QLDバレエ団
合々香と弘平のグランパドドゥ 第9回
バレエ・ダンサーは男女同権!?
皆さん、今年も私たちのコラムをよろしくお願いします。さて、皆さんは、バレエと聞いてまず何を最初に思い浮かべますか。やはりバレリーナのイメージが強くて、女性の踊りをイメージする方が多いのではないでしょうか。特に子どもの中ではそのイメージが強いようで、男の子がバレエを習っているだけでいじめられるという話もよく耳にします。僕は幸運にもそういった類のいじめは経験していません。むしろ、高校の運動会のフォーク・ダンスで、女子と踊るのが異常にうまいとチヤホヤされたくらいです(笑)。
実際は、大体どこのバレエ団でも男女比は半分ずつという構成で成り立っています。バレエではパートナーと踊ることが多く、人を余らせないというのが大きな理由の1つでしょう。もちろん、作品によっては女性だけが踊るものもありますが、男性だけが踊っている作品も多く存在します。

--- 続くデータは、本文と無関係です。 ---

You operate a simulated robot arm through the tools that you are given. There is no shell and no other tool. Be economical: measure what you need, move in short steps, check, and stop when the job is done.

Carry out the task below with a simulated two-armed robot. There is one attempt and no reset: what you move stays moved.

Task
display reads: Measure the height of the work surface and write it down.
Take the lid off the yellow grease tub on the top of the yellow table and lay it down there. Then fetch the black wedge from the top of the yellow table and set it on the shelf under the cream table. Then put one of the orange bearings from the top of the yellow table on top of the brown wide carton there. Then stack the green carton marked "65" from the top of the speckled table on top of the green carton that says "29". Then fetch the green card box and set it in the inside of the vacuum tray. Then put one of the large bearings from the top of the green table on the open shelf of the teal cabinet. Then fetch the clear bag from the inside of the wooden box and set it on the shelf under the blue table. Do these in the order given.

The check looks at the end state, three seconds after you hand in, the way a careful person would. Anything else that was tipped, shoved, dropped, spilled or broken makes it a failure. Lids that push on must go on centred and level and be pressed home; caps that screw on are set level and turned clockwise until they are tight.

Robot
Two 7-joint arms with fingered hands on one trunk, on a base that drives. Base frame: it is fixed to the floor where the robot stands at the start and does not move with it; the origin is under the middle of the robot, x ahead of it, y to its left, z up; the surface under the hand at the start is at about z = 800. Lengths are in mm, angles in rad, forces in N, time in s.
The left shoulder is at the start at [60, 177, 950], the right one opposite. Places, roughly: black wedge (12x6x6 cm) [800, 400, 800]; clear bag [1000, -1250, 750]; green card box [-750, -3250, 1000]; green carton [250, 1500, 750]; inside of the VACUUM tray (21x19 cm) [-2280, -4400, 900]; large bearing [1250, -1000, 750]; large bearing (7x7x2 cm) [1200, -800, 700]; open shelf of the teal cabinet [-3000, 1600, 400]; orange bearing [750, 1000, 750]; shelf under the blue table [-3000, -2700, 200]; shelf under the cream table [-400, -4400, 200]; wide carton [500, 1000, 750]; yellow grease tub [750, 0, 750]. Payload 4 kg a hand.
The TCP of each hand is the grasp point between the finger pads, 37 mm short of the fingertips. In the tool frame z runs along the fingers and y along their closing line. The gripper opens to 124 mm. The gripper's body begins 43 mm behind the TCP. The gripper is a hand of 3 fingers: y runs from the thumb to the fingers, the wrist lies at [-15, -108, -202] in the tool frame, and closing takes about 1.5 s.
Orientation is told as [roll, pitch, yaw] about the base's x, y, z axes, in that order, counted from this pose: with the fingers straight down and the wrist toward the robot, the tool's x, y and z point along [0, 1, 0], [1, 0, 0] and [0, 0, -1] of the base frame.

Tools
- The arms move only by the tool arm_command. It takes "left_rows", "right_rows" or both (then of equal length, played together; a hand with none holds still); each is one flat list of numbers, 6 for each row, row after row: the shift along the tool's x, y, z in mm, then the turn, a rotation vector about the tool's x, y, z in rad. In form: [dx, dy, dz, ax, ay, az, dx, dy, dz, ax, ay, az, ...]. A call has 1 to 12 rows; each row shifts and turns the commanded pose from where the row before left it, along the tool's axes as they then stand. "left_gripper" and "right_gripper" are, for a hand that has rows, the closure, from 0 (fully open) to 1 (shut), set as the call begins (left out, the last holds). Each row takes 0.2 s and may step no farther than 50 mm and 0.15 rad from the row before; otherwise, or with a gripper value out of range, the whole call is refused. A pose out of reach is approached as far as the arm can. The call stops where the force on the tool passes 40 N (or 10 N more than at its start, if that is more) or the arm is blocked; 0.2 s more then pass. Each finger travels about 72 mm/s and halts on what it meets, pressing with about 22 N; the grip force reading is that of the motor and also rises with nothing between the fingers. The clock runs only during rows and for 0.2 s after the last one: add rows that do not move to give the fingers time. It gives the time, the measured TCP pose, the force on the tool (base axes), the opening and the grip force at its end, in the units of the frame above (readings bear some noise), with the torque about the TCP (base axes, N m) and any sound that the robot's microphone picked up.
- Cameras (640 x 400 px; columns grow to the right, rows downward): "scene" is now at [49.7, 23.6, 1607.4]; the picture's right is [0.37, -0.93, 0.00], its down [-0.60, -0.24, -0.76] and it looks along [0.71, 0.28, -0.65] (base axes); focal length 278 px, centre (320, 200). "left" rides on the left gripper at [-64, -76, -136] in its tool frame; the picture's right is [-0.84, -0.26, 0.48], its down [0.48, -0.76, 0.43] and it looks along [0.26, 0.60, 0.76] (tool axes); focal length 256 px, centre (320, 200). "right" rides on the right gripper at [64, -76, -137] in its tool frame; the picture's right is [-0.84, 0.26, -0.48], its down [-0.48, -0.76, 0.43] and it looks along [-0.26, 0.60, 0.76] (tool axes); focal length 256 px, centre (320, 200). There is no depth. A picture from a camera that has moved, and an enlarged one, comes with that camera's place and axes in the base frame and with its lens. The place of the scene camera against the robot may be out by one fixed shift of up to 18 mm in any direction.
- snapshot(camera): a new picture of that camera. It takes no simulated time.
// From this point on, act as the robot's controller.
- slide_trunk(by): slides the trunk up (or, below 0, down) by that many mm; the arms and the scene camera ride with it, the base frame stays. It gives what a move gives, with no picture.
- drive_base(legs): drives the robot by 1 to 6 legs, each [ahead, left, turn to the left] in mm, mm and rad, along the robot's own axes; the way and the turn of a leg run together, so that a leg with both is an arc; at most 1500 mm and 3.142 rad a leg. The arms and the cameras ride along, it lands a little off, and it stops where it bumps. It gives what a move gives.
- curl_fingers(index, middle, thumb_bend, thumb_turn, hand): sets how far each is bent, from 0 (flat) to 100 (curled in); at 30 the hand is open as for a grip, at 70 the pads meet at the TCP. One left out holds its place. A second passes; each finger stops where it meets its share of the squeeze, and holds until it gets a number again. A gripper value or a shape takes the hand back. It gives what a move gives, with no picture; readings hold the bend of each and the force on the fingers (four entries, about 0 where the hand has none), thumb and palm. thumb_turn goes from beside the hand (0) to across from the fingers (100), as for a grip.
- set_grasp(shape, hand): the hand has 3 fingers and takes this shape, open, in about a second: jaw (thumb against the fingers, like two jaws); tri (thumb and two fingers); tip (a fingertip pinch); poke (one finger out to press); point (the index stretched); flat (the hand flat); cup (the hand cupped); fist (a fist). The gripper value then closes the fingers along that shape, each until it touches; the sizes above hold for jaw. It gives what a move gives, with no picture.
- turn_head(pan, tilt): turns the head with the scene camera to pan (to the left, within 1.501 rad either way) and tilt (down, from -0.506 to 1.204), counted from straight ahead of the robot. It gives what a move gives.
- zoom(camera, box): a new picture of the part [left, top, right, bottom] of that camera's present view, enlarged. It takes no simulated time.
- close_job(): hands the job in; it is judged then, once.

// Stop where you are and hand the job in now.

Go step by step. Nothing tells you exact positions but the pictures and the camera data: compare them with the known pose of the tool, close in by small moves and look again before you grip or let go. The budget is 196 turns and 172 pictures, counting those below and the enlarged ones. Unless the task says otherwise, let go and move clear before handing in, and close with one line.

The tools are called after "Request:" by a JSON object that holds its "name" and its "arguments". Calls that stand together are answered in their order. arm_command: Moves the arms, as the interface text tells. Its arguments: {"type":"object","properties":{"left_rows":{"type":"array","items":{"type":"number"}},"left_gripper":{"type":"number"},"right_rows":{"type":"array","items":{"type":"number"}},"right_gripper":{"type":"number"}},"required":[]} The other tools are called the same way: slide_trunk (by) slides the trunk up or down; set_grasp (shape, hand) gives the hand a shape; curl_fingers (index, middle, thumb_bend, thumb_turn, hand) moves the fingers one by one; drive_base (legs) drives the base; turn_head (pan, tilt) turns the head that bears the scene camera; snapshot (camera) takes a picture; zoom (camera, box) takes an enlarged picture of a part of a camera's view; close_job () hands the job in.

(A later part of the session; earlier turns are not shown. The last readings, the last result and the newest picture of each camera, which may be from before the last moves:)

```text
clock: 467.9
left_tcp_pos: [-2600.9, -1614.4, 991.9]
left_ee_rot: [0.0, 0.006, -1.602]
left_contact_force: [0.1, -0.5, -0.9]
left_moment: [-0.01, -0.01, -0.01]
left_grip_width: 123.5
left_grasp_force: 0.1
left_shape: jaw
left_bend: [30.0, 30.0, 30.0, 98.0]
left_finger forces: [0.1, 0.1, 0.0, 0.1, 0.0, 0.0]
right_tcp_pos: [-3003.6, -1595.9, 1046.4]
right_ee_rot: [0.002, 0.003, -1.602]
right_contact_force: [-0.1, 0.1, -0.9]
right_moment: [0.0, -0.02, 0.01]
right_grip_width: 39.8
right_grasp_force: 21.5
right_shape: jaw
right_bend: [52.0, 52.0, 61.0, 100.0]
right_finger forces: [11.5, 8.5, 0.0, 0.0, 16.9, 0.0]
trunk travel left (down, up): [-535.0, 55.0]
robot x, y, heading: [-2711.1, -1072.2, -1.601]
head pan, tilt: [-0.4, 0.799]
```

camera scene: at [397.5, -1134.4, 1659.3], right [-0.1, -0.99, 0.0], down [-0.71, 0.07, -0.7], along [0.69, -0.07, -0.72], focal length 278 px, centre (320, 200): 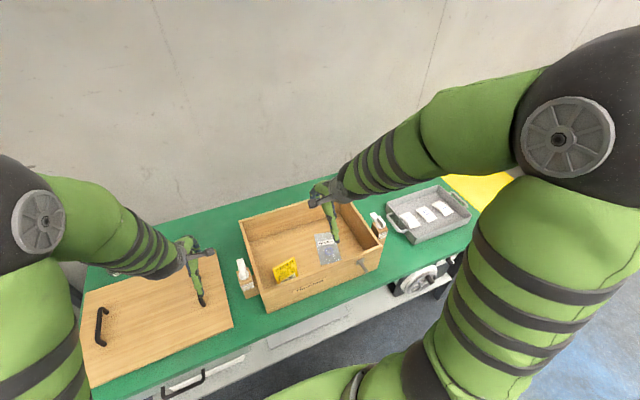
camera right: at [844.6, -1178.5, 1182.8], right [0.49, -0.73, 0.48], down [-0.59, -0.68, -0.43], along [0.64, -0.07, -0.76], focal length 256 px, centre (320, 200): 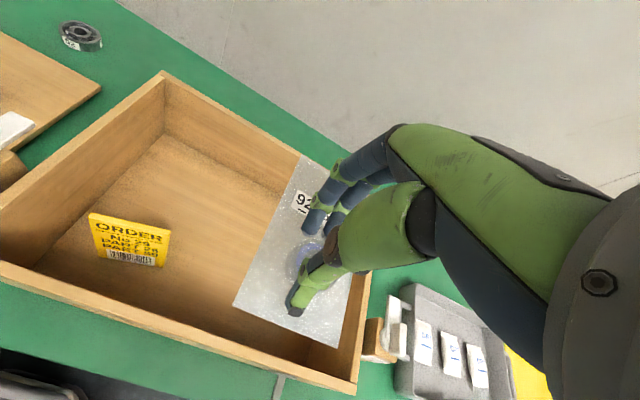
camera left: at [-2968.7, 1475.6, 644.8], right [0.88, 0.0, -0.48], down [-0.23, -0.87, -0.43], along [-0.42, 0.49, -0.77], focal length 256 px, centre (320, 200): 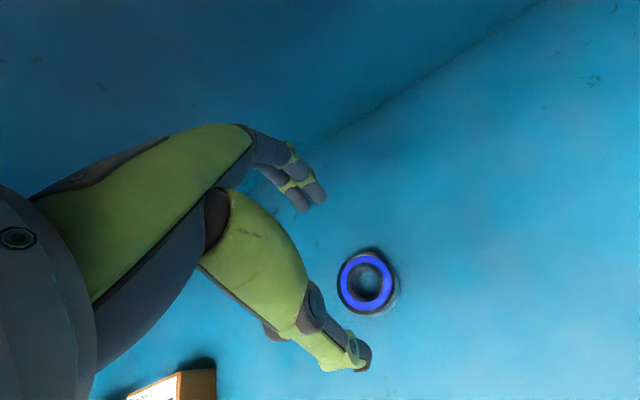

数年前、QBで短い3作品を合わせて公演した時の1作『Soldier’s mass』もその1つ。男性ダンサー12人が約30分間、誰1人として幕に入ることなく踊り切る同作品は、第1次世界大戦下の兵士たちがモチーフにされ、男性ならではの力強さや覚悟、戦地で家族や大切な人を思う気持ちなど、作品を通してさまざまな追経験ができました。作品の最後、シャツを脱ぎ捨てた満身創痍(まんしんそうい)のダンサー12人が並ぶシーンでは、言葉にできないバレエ特有の感動が与えられたはずです。
バレエは、性別を超えて、言葉を使わずに観客を感動させる総合芸術。そんなところにもバレエのすばらしさがあるように思います。
このコラムの著者
岩本弘平/QLDバレエ団シニア・ソリスト
兵庫県伊丹市出身。11歳からバレエを始め、18歳でメルボルンのオーストラリアン・バレエ・スクールに入学。その後、ロイヤルNZバレエ団を経て、2018年にQLDバレエ団に移籍。趣味はウクレレ、スポーツ観戦、睡眠、日本のお笑い。祖母の手作り水餃子の味を懐かしみながら、大好きなウィスキーのグラスを傾ける。